### Collected material
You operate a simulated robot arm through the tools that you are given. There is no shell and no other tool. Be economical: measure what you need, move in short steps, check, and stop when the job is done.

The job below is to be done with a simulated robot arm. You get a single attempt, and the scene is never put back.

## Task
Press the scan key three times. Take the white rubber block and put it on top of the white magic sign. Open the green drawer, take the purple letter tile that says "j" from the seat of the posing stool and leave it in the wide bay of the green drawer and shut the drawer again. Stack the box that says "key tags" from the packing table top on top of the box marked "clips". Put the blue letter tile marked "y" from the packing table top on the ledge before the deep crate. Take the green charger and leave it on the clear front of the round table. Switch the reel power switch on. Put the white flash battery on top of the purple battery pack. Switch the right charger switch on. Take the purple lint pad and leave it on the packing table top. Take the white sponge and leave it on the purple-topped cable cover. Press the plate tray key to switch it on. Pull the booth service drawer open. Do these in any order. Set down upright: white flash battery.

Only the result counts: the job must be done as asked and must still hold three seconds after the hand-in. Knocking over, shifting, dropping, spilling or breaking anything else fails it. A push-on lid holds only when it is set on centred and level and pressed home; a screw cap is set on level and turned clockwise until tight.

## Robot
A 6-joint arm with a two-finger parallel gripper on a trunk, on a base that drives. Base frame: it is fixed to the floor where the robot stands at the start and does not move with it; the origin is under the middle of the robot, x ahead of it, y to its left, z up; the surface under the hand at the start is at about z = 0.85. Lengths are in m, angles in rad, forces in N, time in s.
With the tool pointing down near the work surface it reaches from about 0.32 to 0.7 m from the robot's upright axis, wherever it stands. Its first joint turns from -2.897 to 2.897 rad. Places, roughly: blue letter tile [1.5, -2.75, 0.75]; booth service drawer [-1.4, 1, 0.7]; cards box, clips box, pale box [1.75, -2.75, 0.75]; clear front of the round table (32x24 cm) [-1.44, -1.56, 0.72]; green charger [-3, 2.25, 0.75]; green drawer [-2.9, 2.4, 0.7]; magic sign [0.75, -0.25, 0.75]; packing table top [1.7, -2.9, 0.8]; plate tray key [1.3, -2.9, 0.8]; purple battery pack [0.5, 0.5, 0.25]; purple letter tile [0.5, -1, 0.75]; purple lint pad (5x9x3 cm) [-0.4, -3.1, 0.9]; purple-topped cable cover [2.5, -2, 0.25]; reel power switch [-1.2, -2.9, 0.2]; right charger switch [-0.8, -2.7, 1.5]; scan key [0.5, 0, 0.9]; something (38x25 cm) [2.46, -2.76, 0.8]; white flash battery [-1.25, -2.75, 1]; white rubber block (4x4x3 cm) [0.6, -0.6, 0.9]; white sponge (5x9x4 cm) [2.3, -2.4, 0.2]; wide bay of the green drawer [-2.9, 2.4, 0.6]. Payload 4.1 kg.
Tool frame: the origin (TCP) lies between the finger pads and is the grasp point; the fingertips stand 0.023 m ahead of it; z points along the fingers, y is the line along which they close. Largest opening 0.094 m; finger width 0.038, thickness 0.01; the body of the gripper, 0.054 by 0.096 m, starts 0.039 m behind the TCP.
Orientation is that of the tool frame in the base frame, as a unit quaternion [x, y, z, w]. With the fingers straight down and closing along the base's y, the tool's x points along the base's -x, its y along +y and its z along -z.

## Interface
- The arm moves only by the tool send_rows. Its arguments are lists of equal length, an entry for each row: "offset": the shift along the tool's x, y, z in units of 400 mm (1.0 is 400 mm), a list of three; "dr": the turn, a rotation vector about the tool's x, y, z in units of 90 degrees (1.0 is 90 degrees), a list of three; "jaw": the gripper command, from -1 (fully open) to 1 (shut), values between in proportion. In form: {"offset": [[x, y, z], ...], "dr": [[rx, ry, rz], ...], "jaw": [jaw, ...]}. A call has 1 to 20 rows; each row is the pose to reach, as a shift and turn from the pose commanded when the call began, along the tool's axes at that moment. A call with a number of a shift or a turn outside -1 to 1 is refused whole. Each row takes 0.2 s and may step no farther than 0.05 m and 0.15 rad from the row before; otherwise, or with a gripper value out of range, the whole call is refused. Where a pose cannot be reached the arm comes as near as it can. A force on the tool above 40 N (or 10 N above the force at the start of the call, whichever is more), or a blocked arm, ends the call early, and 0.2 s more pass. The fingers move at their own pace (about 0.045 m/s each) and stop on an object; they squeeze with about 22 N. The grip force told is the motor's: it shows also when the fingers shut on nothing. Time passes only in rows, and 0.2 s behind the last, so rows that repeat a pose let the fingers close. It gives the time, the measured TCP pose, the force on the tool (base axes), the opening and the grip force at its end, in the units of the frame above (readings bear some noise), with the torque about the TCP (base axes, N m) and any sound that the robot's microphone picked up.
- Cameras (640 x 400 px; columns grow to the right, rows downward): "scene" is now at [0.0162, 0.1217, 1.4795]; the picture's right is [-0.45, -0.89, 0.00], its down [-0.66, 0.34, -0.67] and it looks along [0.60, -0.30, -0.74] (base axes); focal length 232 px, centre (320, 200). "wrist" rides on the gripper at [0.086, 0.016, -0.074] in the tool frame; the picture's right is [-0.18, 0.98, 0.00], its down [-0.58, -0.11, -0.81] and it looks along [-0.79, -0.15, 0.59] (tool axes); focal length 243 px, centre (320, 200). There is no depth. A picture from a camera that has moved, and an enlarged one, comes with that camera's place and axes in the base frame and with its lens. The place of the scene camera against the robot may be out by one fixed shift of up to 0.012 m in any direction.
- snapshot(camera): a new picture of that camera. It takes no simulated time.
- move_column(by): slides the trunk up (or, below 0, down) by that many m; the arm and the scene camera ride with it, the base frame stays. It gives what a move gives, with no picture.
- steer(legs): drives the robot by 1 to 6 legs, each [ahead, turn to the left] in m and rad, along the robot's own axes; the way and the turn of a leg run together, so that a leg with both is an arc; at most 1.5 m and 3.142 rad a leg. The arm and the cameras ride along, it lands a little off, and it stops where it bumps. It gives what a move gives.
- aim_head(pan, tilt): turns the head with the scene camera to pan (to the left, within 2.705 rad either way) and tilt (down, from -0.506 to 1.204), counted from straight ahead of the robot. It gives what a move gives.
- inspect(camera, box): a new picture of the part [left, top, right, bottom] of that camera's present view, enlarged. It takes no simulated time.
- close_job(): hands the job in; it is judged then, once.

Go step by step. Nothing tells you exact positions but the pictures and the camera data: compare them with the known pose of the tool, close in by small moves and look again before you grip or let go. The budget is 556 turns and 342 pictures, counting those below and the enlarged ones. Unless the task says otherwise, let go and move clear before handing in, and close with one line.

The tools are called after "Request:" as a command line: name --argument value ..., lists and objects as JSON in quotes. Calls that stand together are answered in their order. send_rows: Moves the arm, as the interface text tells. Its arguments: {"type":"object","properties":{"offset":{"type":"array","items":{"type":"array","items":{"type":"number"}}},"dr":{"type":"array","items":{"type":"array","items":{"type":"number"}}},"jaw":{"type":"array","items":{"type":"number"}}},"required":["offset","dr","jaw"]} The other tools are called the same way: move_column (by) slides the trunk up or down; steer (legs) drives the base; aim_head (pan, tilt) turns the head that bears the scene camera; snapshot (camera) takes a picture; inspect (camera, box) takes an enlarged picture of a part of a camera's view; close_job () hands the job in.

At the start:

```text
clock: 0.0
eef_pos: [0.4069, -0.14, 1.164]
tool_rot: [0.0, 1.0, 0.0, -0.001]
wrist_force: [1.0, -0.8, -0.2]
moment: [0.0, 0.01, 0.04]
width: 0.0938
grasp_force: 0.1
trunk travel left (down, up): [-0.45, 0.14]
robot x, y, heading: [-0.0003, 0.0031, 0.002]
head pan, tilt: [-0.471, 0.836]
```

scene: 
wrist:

### What you will do
Reproduce every line of the material above exactly.

### Answer to this exercise
You operate a simulated robot arm through the tools that you are given. There is no shell and no other tool. Be economical: measure what you need, move in short steps, check, and stop when the job is done.

The job below is to be done with a simulated robot arm. You get a single attempt, and the scene is never put back.

## Task
Press the scan key three times. Take the white rubber block and put it on top of the white magic sign. Open the green drawer, take the purple letter tile that says "j" from the seat of the posing stool and leave it in the wide bay of the green drawer and shut the drawer again. Stack the box that says "key tags" from the packing table top on top of the box marked "clips". Put the blue letter tile marked "y" from the packing table top on the ledge before the deep crate. Take the green charger and leave it on the clear front of the round table. Switch the reel power switch on. Put the white flash battery on top of the purple battery pack. Switch the right charger switch on. Take the purple lint pad and leave it on the packing table top. Take the white sponge and leave it on the purple-topped cable cover. Press the plate tray key to switch it on. Pull the booth service drawer open. Do these in any order. Set down upright: white flash battery.

Only the result counts: the job must be done as asked and must still hold three seconds after the hand-in. Knocking over, shifting, dropping, spilling or breaking anything else fails it. A push-on lid holds only when it is set on centred and level and pressed home; a screw cap is set on level and turned clockwise until tight.

## Robot
A 6-joint arm with a two-finger parallel gripper on a trunk, on a base that drives. Base frame: it is fixed to the floor where the robot stands at the start and does not move with it; the origin is under the middle of the robot, x ahead of it, y to its left, z up; the surface under the hand at the start is at about z = 0.85. Lengths are in m, angles in rad, forces in N, time in s.
With the tool pointing down near the work surface it reaches from about 0.32 to 0.7 m from the robot's upright axis, wherever it stands. Its first joint turns from -2.897 to 2.897 rad. Places, roughly: blue letter tile [1.5, -2.75, 0.75]; booth service drawer [-1.4, 1, 0.7]; cards box, clips box, pale box [1.75, -2.75, 0.75]; clear front of the round table (32x24 cm) [-1.44, -1.56, 0.72]; green charger [-3, 2.25, 0.75]; green drawer [-2.9, 2.4, 0.7]; magic sign [0.75, -0.25, 0.75]; packing table top [1.7, -2.9, 0.8]; plate tray key [1.3, -2.9, 0.8]; purple battery pack [0.5, 0.5, 0.25]; purple letter tile [0.5, -1, 0.75]; purple lint pad (5x9x3 cm) [-0.4, -3.1, 0.9]; purple-topped cable cover [2.5, -2, 0.25]; reel power switch [-1.2, -2.9, 0.2]; right charger switch [-0.8, -2.7, 1.5]; scan key [0.5, 0, 0.9]; something (38x25 cm) [2.46, -2.76, 0.8]; white flash battery [-1.25, -2.75, 1]; white rubber block (4x4x3 cm) [0.6, -0.6, 0.9]; white sponge (5x9x4 cm) [2.3, -2.4, 0.2]; wide bay of the green drawer [-2.9, 2.4, 0.6]. Payload 4.1 kg.
Tool frame: the origin (TCP) lies between the finger pads and is the grasp point; the fingertips stand 0.023 m ahead of it; z points along the fingers, y is the line along which they close. Largest opening 0.094 m; finger width 0.038, thickness 0.01; the body of the gripper, 0.054 by 0.096 m, starts 0.039 m behind the TCP.
Orientation is that of the tool frame in the base frame, as a unit quaternion [x, y, z, w]. With the fingers straight down and closing along the base's y, the tool's x points along the base's -x, its y along +y and its z along -z.

## Interface
- The arm moves only by the tool send_rows. Its arguments are lists of equal length, an entry for each row: "offset": the shift along the tool's x, y, z in units of 400 mm (1.0 is 400 mm), a list of three; "dr": the turn, a rotation vector about the tool's x, y, z in units of 90 degrees (1.0 is 90 degrees), a list of three; "jaw": the gripper command, from -1 (fully open) to 1 (shut), values between in proportion. In form: {"offset": [[x, y, z], ...], "dr": [[rx, ry, rz], ...], "jaw": [jaw, ...]}. A call has 1 to 20 rows; each row is the pose to reach, as a shift and turn from the pose commanded when the call began, along the tool's axes at that moment. A call with a number of a shift or a turn outside -1 to 1 is refused whole. Each row takes 0.2 s and may step no farther than 0.05 m and 0.15 rad from the row before; otherwise, or with a gripper value out of range, the whole call is refused. Where a pose cannot be reached the arm comes as near as it can. A force on the tool above 40 N (or 10 N above the force at the start of the call, whichever is more), or a blocked arm, ends the call early, and 0.2 s more pass. The fingers move at their own pace (about 0.045 m/s each) and stop on an object; they squeeze with about 22 N. The grip force told is the motor's: it shows also when the fingers shut on nothing. Time passes only in rows, and 0.2 s behind the last, so rows that repeat a pose let the fingers close. It gives the time, the measured TCP pose, the force on the tool (base axes), the opening and the grip force at its end, in the units of the frame above (readings bear some noise), with the torque about the TCP (base axes, N m) and any sound that the robot's microphone picked up.
- Cameras (640 x 400 px; columns grow to the right, rows downward): "scene" is now at [0.0162, 0.1217, 1.4795]; the picture's right is [-0.45, -0.89, 0.00], its down [-0.66, 0.34, -0.67] and it looks along [0.60, -0.30, -0.74] (base axes); focal length 232 px, centre (320, 200). "wrist" rides on the gripper at [0.086, 0.016, -0.074] in the tool frame; the picture's right is [-0.18, 0.98, 0.00], its down [-0.58, -0.11, -0.81] and it looks along [-0.79, -0.15, 0.59] (tool axes); focal length 243 px, centre (320, 200). There is no depth. A picture from a camera that has moved, and an enlarged one, comes with that camera's place and axes in the base frame and with its lens. The place of the scene camera against the robot may be out by one fixed shift of up to 0.012 m in any direction.
- snapshot(camera): a new picture of that camera. It takes no simulated time.
- move_column(by): slides the trunk up (or, below 0, down) by that many m; the arm and the scene camera ride with it, the base frame stays. It gives what a move gives, with no picture.
- steer(legs): drives the robot by 1 to 6 legs, each [ahead, turn to the left] in m and rad, along the robot's own axes; the way and the turn of a leg run together, so that a leg with both is an arc; at most 1.5 m and 3.142 rad a leg. The arm and the cameras ride along, it lands a little off, and it stops where it bumps. It gives what a move gives.
- aim_head(pan, tilt): turns the head with the scene camera to pan (to the left, within 2.705 rad either way) and tilt (down, from -0.506 to 1.204), counted from straight ahead of the robot. It gives what a move gives.
- inspect(camera, box): a new picture of the part [left, top, right, bottom] of that camera's present view, enlarged. It takes no simulated time.
- close_job(): hands the job in; it is judged then, once.

Go step by step. Nothing tells you exact positions but the pictures and the camera data: compare them with the known pose of the tool, close in by small moves and look again before you grip or let go. The budget is 556 turns and 342 pictures, counting those below and the enlarged ones. Unless the task says otherwise, let go and move clear before handing in, and close with one line.

The tools are called after "Request:" as a command line: name --argument value ..., lists and objects as JSON in quotes. Calls that stand together are answered in their order. send_rows: Moves the arm, as the interface text tells. Its arguments: {"type":"object","properties":{"offset":{"type":"array","items":{"type":"array","items":{"type":"number"}}},"dr":{"type":"array","items":{"type":"array","items":{"type":"number"}}},"jaw":{"type":"array","items":{"type":"number"}}},"required":["offset","dr","jaw"]} The other tools are called the same way: move_column (by) slides the trunk up or down; steer (legs) drives the base; aim_head (pan, tilt) turns the head that bears the scene camera; snapshot (camera) takes a picture; inspect (camera, box) takes an enlarged picture of a part of a camera's view; close_job () hands the job in.

At the start:

```text
clock: 0.0
eef_pos: [0.4069, -0.14, 1.164]
tool_rot: [0.0, 1.0, 0.0, -0.001]
wrist_force: [1.0, -0.8, -0.2]
moment: [0.0, 0.01, 0.04]
width: 0.0938
grasp_force: 0.1
trunk travel left (down, up): [-0.45, 0.14]
robot x, y, heading: [-0.0003, 0.0031, 0.002]
head pan, tilt: [-0.471, 0.836]
```

scene: 
wrist:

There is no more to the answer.